Native row selection, smarter output rendering, column-level CSS classes, a row display limit, and a Trigger Action to invoke IR dialogs directly — here’s everything that shipped in APEX 26.1.

Interactive Reports are central to how many APEX applications present and explore data. Oracle APEX 26.1 introduces natural language support for Interactive Reports, giving users a new way to refine reports conversationally. This post focuses on the additional enhancements in this release that make Interactive Reports more flexible for developers, more useful for end users, and better suited for richer report output.

These enhancements include declarative row selection, column-level CSS classes, a better way to limit displayed rows, direct access to Interactive Report dialogs from custom controls, and improved rendering for larger and more complex reports.

1. Declarative Row Selection

Oracle APEX 26.1 introduces built-in declarative row selection for Interactive Reports. Users can now select rows using checkboxes, and developers can configure the entire interaction directly in Page Designer without writing custom code.
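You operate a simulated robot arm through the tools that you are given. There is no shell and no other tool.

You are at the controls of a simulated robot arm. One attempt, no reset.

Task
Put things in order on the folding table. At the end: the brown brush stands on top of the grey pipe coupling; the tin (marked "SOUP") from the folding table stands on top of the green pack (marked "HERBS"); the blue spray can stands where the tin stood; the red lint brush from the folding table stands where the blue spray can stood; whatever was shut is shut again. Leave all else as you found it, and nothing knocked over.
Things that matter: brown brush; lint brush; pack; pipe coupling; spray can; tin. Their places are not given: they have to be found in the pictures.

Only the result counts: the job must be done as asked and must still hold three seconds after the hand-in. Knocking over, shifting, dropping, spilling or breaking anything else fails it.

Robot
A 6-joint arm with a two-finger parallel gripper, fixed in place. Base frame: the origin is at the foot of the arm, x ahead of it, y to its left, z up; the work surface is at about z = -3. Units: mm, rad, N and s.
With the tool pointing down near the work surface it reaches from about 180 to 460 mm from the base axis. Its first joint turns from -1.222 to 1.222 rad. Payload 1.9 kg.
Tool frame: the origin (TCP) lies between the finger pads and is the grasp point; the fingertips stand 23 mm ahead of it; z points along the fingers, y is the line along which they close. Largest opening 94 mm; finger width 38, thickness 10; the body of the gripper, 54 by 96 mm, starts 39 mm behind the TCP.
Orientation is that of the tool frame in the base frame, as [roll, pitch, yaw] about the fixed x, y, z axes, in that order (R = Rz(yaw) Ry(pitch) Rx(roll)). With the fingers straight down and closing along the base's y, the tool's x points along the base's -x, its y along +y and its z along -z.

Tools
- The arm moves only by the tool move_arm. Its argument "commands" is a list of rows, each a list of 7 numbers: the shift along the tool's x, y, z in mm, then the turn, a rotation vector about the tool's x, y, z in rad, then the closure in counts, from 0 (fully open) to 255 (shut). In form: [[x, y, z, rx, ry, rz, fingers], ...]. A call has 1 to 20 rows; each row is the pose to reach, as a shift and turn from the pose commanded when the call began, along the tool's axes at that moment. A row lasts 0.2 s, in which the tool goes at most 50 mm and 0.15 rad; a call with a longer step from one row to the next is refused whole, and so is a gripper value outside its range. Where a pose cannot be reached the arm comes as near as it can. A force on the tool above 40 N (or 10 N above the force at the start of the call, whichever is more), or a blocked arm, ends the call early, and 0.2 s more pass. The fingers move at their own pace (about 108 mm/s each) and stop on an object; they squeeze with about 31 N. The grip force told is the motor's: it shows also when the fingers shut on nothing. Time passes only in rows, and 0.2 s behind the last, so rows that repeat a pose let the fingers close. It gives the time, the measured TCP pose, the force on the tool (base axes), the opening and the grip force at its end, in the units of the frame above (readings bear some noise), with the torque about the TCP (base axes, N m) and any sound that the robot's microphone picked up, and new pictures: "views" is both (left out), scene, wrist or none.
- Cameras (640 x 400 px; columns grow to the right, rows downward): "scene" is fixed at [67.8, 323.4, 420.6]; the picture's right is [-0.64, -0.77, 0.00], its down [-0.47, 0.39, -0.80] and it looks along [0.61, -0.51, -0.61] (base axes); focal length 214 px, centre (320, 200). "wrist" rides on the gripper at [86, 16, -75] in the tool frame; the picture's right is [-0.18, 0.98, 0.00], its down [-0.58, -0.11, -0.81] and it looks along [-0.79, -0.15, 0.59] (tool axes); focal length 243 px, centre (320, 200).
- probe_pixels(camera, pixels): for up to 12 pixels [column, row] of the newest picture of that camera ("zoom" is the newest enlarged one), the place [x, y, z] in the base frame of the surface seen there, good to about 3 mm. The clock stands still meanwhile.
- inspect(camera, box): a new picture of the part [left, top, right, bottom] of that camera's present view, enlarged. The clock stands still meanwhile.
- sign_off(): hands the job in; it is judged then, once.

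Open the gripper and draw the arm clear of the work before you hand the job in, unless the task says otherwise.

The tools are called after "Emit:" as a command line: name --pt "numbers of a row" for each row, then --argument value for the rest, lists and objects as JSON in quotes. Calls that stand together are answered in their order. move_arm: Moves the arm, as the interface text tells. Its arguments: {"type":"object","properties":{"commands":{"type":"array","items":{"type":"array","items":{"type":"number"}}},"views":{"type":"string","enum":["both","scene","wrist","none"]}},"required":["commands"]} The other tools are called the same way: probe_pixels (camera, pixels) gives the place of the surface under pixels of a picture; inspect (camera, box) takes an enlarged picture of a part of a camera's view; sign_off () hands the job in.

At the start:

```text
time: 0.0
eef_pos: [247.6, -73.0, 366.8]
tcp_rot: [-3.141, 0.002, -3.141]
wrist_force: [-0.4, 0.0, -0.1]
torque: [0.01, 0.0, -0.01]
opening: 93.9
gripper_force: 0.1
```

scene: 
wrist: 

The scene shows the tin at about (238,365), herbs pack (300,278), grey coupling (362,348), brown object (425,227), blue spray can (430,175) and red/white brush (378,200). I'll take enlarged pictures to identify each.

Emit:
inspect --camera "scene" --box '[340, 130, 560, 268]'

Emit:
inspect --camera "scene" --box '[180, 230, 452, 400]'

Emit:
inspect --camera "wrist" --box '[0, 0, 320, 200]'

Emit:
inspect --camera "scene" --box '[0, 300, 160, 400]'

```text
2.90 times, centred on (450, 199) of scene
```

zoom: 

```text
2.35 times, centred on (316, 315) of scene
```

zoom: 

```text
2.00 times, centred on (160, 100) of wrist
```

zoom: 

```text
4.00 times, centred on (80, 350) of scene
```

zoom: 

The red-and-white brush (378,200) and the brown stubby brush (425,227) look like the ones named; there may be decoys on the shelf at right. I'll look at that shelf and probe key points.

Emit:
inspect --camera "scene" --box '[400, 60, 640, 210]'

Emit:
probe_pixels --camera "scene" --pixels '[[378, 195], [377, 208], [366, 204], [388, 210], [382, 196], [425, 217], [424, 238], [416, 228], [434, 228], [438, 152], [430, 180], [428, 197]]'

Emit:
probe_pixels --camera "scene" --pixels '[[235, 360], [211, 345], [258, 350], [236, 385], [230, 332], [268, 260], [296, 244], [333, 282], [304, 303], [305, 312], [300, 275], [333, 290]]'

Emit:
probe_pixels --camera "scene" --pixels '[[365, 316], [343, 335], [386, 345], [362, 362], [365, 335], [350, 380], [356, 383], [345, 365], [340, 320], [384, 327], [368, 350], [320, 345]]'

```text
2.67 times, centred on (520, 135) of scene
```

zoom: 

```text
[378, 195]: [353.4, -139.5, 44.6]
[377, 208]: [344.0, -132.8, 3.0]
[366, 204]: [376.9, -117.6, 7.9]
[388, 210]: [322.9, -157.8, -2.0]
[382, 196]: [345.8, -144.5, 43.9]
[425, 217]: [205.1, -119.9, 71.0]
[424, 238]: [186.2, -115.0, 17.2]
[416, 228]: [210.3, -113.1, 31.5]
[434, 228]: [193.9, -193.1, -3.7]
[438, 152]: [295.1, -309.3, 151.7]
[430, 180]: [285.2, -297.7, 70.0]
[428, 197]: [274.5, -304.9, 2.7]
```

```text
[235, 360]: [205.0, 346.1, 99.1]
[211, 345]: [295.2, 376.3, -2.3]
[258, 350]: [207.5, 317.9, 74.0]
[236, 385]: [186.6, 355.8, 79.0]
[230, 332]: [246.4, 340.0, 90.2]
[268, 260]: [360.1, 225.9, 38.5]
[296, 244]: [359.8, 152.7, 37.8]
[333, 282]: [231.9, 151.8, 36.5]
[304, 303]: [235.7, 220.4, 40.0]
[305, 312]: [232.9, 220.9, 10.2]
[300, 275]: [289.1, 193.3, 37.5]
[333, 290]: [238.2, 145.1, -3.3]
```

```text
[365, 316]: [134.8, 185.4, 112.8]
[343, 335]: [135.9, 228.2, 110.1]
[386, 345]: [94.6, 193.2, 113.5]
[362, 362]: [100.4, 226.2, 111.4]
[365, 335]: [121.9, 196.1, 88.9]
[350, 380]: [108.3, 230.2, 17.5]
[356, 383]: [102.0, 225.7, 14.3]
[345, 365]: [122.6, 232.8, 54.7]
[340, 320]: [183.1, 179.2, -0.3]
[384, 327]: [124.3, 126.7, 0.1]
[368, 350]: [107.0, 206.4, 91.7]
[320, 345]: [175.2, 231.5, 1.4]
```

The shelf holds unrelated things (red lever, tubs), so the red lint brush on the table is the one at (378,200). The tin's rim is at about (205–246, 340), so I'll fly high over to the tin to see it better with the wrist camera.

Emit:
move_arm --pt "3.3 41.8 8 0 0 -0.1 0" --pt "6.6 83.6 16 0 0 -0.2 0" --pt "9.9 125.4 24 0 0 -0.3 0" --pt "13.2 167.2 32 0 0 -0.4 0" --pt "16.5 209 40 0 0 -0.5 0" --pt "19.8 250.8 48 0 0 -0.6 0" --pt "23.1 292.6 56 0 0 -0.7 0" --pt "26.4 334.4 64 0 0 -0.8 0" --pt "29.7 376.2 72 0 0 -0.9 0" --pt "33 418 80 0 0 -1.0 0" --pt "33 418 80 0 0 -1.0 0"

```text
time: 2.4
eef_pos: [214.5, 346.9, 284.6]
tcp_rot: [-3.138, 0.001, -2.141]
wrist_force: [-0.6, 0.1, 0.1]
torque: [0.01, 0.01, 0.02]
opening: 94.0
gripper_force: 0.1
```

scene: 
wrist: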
This makes it much easier to support use cases such as bulk approvals, batch updates, exports, and other multi-row operations. Selected row values are immediately available to Dynamic Actions and page processes, which makes downstream processing straightforward.

Three new attributes in Page  Designer

To support row selection, Oracle APEX 26.1 adds three new attributes under the Row Selector column in Page Designer:

  • Enable Multi Select: Enables row selection and displays a checkbox for each row. This setting must be turned on before any other row selection behavior becomes available.
  • Show Select All: Adds a checkbox to the column header so users can select or deselect all currently visible rows with a single click. This setting applies only when Enable Multi Select is set to Yes.
  • Hide Control: Hides the row selector column from the user interface while keeping row selection active behind the scenes. This is useful when selection is managed programmatically through the JavaScript API rather than through visible checkboxes.

Alongside these three attributes, there is one additional configuration worth knowing about:

  • Current Selection Page Item: Binds a page item, such as P1_SELECTED_IDS, to the report selection. APEX automatically populates the item with a colon-delimited list of the primary key values for the currently selected rows. This allows page processes and Dynamic Actions to reference the selected values directly.

How to set it up

  1. Open your page in Page Designer and select the Interactive Report region.
  2. Right-click on Columns under your Interactive Report region and select Create Row Selector. This is the quickest way to add the Row Selector column — it activates the three new attributes in the properties panel instantly.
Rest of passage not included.